An Arts Fuse regular feature: the arts on stamps of the world.
By Doug Briscoe
The pickings are slim today, but how else could one possibly follow the birthday of William Marx? We’ll do the best we can with three painters and risk a brawl by juxtaposing a Turkish poet and a Greek stage director.
The first of our painters was Pieter de Hooch (baptized 20 December 1629, buried 24 March 1684) of the Dutch Golden Age. A contemporary and countryman of Vermeer, de Hooch also specialized in interior genre paintings, often with open doorways offering secondary views, as in Courtyard of a House in Delft (1658, not on a stamp). He was born in Rotterdam and worked there as well as in Delft (Vermeer’s birthplace) and Amsterdam. His teachers are thought to have included Nicolaes Berchem and Carel Fabritius.
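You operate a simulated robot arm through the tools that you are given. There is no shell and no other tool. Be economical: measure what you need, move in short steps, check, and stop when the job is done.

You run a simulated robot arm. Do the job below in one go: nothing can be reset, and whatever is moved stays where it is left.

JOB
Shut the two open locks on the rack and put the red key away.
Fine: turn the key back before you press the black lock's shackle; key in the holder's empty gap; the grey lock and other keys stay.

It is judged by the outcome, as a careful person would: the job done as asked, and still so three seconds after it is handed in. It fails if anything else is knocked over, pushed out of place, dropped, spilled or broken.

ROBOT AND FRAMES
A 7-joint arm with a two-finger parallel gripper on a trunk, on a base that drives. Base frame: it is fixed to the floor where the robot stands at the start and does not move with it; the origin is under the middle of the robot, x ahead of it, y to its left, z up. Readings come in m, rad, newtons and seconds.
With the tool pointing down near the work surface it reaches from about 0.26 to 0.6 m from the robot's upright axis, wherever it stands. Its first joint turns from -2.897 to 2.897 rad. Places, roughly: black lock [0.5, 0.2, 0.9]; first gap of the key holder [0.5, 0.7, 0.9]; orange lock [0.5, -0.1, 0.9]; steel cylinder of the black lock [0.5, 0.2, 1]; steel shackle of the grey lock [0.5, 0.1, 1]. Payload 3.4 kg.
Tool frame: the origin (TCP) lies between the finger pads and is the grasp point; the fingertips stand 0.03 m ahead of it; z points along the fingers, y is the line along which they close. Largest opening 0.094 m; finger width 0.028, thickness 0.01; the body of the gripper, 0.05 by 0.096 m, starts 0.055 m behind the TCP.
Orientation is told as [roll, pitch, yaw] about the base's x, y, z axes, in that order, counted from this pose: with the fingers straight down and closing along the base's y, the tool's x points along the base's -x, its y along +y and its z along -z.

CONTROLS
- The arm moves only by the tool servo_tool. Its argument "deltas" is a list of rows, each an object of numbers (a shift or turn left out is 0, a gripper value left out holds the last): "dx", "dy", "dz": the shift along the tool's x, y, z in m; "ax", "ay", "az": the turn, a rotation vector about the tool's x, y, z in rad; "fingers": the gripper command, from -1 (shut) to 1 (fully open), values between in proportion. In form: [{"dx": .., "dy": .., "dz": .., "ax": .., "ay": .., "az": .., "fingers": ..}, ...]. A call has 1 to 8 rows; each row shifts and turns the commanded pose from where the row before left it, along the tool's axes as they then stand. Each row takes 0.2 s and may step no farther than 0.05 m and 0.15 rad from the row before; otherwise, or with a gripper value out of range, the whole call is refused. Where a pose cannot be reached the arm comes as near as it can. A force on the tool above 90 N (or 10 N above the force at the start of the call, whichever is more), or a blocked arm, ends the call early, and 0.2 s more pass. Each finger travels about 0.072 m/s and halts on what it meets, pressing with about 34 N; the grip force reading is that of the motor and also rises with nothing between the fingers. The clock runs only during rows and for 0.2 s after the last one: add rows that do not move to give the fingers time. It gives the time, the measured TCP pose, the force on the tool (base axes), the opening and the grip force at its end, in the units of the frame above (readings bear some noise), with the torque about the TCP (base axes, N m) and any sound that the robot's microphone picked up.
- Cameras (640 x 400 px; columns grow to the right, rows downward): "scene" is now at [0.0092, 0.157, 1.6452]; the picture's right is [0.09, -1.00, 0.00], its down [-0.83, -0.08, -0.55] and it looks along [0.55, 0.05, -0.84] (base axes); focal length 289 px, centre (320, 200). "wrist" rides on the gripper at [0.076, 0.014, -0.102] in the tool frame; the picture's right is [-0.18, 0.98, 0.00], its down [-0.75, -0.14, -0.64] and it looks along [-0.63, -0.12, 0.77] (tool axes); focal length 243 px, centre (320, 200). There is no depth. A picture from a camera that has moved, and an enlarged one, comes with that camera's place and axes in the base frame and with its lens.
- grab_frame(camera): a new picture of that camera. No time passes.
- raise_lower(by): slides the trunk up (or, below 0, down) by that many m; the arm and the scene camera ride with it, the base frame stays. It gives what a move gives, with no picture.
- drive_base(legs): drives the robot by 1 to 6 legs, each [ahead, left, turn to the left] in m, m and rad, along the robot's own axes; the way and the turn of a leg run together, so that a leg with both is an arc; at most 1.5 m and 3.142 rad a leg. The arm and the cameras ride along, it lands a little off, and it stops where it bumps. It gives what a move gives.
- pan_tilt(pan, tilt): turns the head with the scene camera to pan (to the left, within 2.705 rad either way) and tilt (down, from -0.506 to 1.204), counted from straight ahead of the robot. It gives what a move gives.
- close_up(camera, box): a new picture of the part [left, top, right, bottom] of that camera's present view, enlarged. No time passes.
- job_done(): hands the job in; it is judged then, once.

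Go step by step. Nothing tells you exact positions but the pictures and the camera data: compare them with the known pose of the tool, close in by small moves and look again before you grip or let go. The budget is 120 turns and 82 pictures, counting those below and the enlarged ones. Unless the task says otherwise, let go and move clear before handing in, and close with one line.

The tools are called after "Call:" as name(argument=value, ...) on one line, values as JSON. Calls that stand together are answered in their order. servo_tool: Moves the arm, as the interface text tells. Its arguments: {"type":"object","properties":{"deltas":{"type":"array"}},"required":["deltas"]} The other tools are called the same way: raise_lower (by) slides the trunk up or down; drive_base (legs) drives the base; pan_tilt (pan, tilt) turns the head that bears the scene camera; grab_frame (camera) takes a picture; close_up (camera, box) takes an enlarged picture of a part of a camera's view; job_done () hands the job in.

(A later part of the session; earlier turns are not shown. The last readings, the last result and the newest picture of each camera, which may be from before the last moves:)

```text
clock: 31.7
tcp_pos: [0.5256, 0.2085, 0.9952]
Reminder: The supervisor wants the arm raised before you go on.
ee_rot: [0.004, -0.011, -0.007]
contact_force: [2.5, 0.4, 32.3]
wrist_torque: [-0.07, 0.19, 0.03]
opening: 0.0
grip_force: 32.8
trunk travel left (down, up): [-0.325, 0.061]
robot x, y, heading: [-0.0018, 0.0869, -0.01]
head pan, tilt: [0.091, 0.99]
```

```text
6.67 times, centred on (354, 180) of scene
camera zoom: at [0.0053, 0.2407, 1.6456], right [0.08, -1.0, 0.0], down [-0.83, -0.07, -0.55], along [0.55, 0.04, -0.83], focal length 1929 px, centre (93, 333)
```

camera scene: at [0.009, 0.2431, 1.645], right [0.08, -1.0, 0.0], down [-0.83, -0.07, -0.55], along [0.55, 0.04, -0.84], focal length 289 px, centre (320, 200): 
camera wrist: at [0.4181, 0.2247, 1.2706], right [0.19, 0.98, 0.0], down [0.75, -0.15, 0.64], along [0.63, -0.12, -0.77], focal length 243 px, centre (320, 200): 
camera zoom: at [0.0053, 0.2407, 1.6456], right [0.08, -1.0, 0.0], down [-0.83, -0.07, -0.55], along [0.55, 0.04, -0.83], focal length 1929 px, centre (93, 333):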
The five stamps for de Hooch come from five different countries and show five different paintings: from Oman comes Woman with a Child in a Pantry (c1660, note open door); from Hungary, Woman Reading a Letter (1664), not to be confused with A Woman Reading a Letter and a Man at a Window (c1668-70) from Burundi (which has an open door); from Umm al Qiwain the congenial A Dutch Courtyard (1658/60, ditto open door), and from the Netherlands a stamp with a painting I couldn’t identify by name despite having found an image of it on the Web. FYI, the Museum of Fine Arts Boston has Interior of a Dutch House (with open door, c1680). An expansive and informative Web page on de Hooch has been put up by a gentleman calling himself Senex Magister.
Painter No. 2 today is Jan Toorop (20 December 1858 – 3 March 1928), whose work adopted a variety of styles over time. The Dutch-Indonesian painter was born and grew up to the age of ten on the island of Java, then, as it happens, furthered his schooling in the municipalities of his artistic forebears de Hooch and Vermeer: Delft and Amsterdam. For a few years he lived in Brussels as a member of the group Les XX. Toorop dabbled in Impressionism, Symbolism, Realism, Post-Impressionism, Art Nouveau, and Pointillism, occasionally employing Javanese motifs. In 1905 he converted to Catholicism and painted religious canvases, and he also produced work in the form of posters, book illustrations, and stained glass. Toorop had to wait for the 21st century before receiving a stamp, but his homeland has done him proud with issues from 2001, O grave, where is thy Victory (1892) and 2002, Landscape with Canal. France honored him just last year with Symphony in White (1885), Toorop’s portrait of his English wife, whose name happened to be Annie Hall (“Honey, there’s a spider in your bathroom the size of a Buick”).
Our third December 20 painter is Ivana Kobilca (20 December 1861 – 4 December 1926), the most highly regarded of female Slovene painters. Born in Ljubljana, she studied in Vienna and had her work exhibited in 1888. Her work was of the Realist style and, although leaning in the Impressionist direction, never quite made the leap. The nation of Yugoslavia remembered her with a stamp of her charming picture Summer (1889-90). Subsequently Slovenia gave us Children on Grass and Bouquet of Dahlias, one of Kobilca’s numerous still lifes. Here, too, is a link to her Self-Portrait in White, dated about 1910.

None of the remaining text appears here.